The Finnish netminder has the exact same .932 save percentage as Toronto Maple Leafs goaltender James Reimer, and both of the goals surrendered in Sunday night’s 2-1 loss at the Air Canada Centre were under considerable duress.
He made flashy glove saves in the first period on Phil Kessel, and then again on Dion Phaneuf in the closing seconds of the middle period in order to keep things scoreless through the first 40 minutes. When the Bruins haven’t been at their best in this series, which has happened often enough, Rask has been there as the unbending backbone for his napping teammates.
“He’s done a great job for us,” said Patrice Bergeron. “We’ve got to do a good job in front of him. It’s about finding a way as a team.”
The first goal surrendered in the third period was a Phaneuf tipped shot in front as Toronto got traffic in front of Rask. The second score was a Kessel rebound score after Bergeron broke his stick on the defensive zone face-off, and James van Riemsdyk occupied both Zdeno Chara and Dennis Seidenberg in front of the net.
Is Rask getting frustrated that the team’s offensive production isn’t there?
“Yeah . . . you’d love for the offense to score five goals a game,” said Rask, who has stopped 55 of 59 shots in the losses in Game 5 and Game 6. “But it’s not going to happen. I stopped everything that I saw. We’re frustrated, but determined.

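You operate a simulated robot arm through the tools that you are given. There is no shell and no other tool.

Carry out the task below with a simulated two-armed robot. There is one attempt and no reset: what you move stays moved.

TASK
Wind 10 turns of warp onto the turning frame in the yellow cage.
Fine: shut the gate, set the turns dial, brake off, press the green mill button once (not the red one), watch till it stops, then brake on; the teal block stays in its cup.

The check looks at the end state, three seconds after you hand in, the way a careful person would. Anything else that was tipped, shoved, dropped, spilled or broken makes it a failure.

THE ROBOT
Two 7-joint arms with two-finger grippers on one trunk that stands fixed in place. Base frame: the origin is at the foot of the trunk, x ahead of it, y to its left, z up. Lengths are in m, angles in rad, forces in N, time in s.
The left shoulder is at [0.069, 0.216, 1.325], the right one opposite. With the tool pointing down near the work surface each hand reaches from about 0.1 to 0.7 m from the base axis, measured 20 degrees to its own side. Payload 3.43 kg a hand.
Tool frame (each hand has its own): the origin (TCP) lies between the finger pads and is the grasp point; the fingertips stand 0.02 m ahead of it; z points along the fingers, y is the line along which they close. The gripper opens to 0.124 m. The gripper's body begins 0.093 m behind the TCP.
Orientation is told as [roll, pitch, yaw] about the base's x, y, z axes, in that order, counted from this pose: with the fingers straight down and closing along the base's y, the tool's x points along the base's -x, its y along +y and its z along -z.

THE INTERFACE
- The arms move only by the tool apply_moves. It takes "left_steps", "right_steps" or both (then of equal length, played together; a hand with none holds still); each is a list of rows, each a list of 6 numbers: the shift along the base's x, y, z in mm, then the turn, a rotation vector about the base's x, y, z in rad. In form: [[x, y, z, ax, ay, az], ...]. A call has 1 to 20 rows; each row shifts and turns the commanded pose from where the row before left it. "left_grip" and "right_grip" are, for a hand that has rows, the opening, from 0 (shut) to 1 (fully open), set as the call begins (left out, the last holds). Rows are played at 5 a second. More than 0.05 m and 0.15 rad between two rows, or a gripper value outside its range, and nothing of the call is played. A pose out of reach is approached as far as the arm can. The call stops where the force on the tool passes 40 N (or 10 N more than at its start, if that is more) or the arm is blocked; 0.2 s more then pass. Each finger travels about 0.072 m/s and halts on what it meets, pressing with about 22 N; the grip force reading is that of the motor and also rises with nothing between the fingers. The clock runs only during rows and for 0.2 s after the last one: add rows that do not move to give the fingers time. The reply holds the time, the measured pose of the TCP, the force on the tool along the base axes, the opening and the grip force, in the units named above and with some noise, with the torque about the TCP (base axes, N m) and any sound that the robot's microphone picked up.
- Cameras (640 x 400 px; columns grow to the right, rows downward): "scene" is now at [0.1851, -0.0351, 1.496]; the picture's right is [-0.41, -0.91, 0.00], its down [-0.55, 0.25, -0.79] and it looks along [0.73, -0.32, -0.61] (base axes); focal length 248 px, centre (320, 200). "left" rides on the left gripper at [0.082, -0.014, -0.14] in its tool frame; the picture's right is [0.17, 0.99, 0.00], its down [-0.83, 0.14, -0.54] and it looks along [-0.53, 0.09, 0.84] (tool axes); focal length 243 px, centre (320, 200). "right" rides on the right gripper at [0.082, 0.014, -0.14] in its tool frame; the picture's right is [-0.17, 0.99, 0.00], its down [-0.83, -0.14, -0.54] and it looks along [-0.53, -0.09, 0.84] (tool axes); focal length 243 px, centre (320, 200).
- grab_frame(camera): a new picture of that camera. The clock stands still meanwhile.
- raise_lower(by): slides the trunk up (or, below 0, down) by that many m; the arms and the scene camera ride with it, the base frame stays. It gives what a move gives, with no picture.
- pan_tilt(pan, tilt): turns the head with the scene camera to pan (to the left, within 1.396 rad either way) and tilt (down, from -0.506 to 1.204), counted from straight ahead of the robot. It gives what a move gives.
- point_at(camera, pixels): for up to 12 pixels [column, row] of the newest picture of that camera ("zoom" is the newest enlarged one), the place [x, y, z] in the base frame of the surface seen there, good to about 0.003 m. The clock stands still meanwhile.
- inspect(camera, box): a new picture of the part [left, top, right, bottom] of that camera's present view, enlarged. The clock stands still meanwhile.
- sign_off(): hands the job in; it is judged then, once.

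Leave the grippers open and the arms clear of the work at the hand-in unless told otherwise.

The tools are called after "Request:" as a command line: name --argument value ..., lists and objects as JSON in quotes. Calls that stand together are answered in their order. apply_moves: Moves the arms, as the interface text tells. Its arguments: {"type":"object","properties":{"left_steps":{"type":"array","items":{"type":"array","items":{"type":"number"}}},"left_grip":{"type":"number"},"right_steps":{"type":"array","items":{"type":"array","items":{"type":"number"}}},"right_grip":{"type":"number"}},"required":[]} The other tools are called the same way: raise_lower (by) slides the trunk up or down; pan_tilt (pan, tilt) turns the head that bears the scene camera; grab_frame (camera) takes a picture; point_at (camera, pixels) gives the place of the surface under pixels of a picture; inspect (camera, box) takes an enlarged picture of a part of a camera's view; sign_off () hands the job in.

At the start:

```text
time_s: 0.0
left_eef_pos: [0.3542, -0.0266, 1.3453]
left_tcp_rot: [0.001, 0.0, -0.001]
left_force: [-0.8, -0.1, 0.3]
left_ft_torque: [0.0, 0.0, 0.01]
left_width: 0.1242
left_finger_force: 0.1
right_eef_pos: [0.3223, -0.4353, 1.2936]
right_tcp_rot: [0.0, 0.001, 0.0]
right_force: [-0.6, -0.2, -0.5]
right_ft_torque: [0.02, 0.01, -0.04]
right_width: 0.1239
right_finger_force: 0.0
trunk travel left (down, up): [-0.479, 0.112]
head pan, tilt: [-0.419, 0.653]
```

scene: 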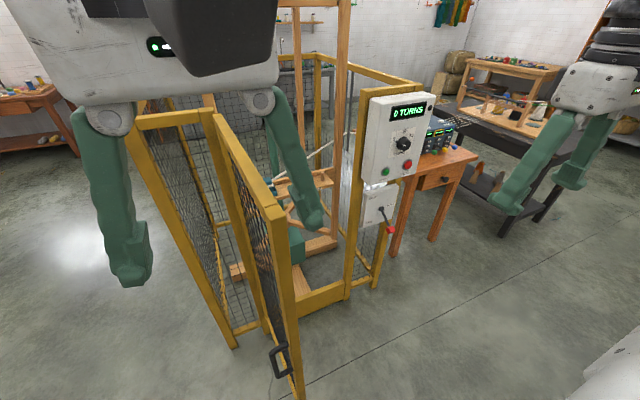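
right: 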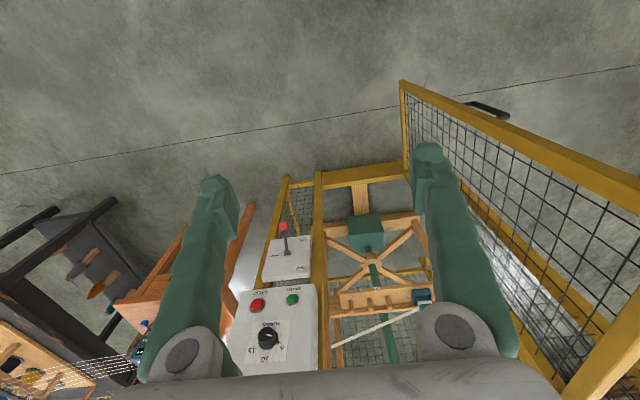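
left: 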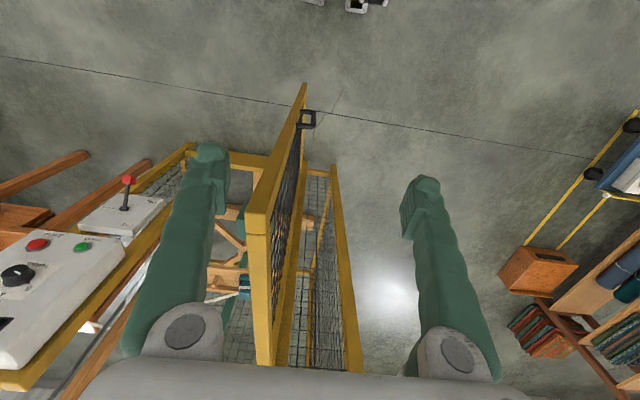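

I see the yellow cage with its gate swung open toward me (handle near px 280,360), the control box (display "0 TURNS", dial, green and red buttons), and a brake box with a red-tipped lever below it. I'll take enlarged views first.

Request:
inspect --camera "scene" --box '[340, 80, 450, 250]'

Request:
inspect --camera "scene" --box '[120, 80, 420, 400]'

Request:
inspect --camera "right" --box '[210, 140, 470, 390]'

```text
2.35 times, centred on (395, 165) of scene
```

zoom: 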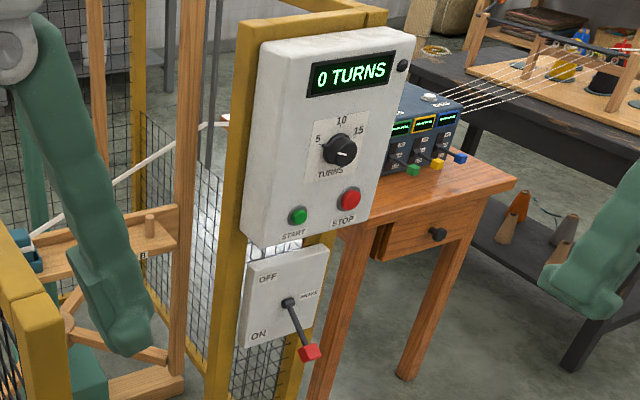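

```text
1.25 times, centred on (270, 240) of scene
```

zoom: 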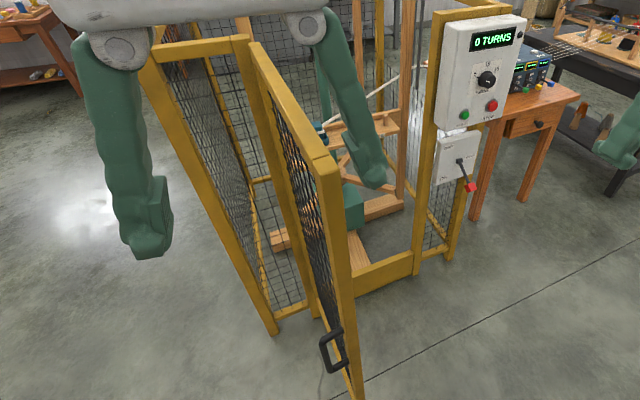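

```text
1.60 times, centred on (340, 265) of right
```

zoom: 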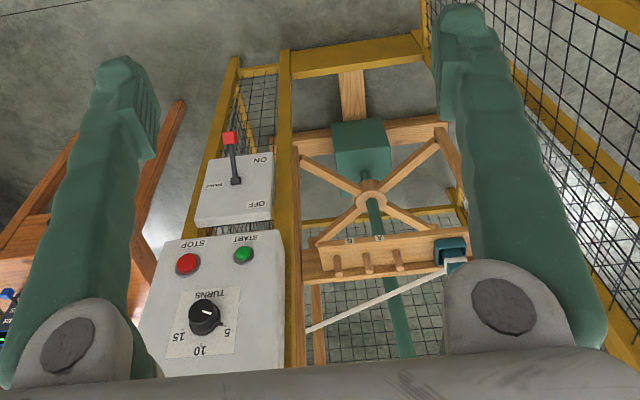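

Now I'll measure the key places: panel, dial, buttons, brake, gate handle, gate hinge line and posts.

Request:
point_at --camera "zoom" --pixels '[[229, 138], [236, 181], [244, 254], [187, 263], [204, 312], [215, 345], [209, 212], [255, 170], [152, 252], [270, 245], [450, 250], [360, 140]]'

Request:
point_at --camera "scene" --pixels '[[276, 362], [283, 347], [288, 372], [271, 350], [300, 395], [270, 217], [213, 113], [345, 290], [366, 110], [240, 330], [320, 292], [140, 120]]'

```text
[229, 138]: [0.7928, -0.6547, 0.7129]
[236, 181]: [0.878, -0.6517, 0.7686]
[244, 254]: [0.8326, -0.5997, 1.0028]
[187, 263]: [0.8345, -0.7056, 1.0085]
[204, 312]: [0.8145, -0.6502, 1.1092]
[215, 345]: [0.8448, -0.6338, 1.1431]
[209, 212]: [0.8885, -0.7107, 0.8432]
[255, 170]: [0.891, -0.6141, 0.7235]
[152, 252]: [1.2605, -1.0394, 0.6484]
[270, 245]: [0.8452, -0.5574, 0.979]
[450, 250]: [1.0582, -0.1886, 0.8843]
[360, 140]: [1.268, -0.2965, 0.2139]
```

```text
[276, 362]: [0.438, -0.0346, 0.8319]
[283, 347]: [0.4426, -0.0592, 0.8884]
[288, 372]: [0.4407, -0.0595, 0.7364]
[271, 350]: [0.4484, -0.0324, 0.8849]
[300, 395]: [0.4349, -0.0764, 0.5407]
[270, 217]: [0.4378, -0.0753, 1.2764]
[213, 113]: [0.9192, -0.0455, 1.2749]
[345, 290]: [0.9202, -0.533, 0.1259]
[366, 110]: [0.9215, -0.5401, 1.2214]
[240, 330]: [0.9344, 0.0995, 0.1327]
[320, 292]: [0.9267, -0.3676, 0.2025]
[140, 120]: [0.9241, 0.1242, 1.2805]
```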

“I expect us to play to go out [in Game 7] and play a great game. We talked about playing with desperation and matching Toronto’s desperation, and I don’t think we did that. Hopefully we’ve got something left.”

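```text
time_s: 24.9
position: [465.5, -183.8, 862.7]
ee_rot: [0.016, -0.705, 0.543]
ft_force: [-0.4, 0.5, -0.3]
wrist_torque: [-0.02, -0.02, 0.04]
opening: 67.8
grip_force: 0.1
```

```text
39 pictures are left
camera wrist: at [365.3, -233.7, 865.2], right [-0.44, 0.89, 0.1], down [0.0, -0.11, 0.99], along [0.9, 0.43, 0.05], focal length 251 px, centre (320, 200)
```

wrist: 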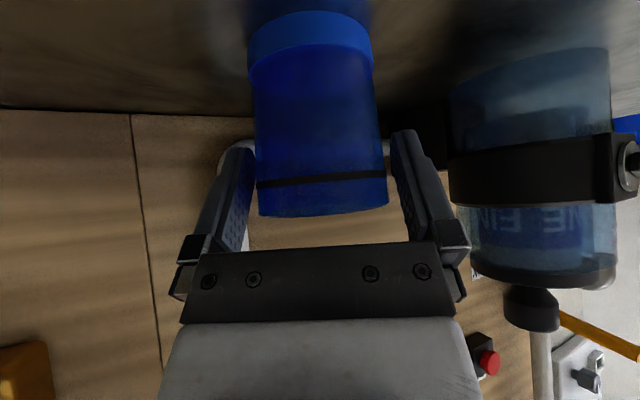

One thing Rask doesn’t want to talk about is comparing this season to the Stanley Cup year two seasons ago. But it's safe to say he's answered any questions about his playoff abilities that may have come up when he manned the pipes for Boston's playoff collapse against the Flyers three years ago.
“I don’t even want to talk about that,” said Rask. “This is the playoffs, and we’re focused on this. We haven’t played well enough to close out the series and tomorrow is our last chance.”
With an offseason contract and his playoff reputation riding on the line, Rask has showed up in every way during the series. Now it’s up to some of his underachieving teammates to do the same.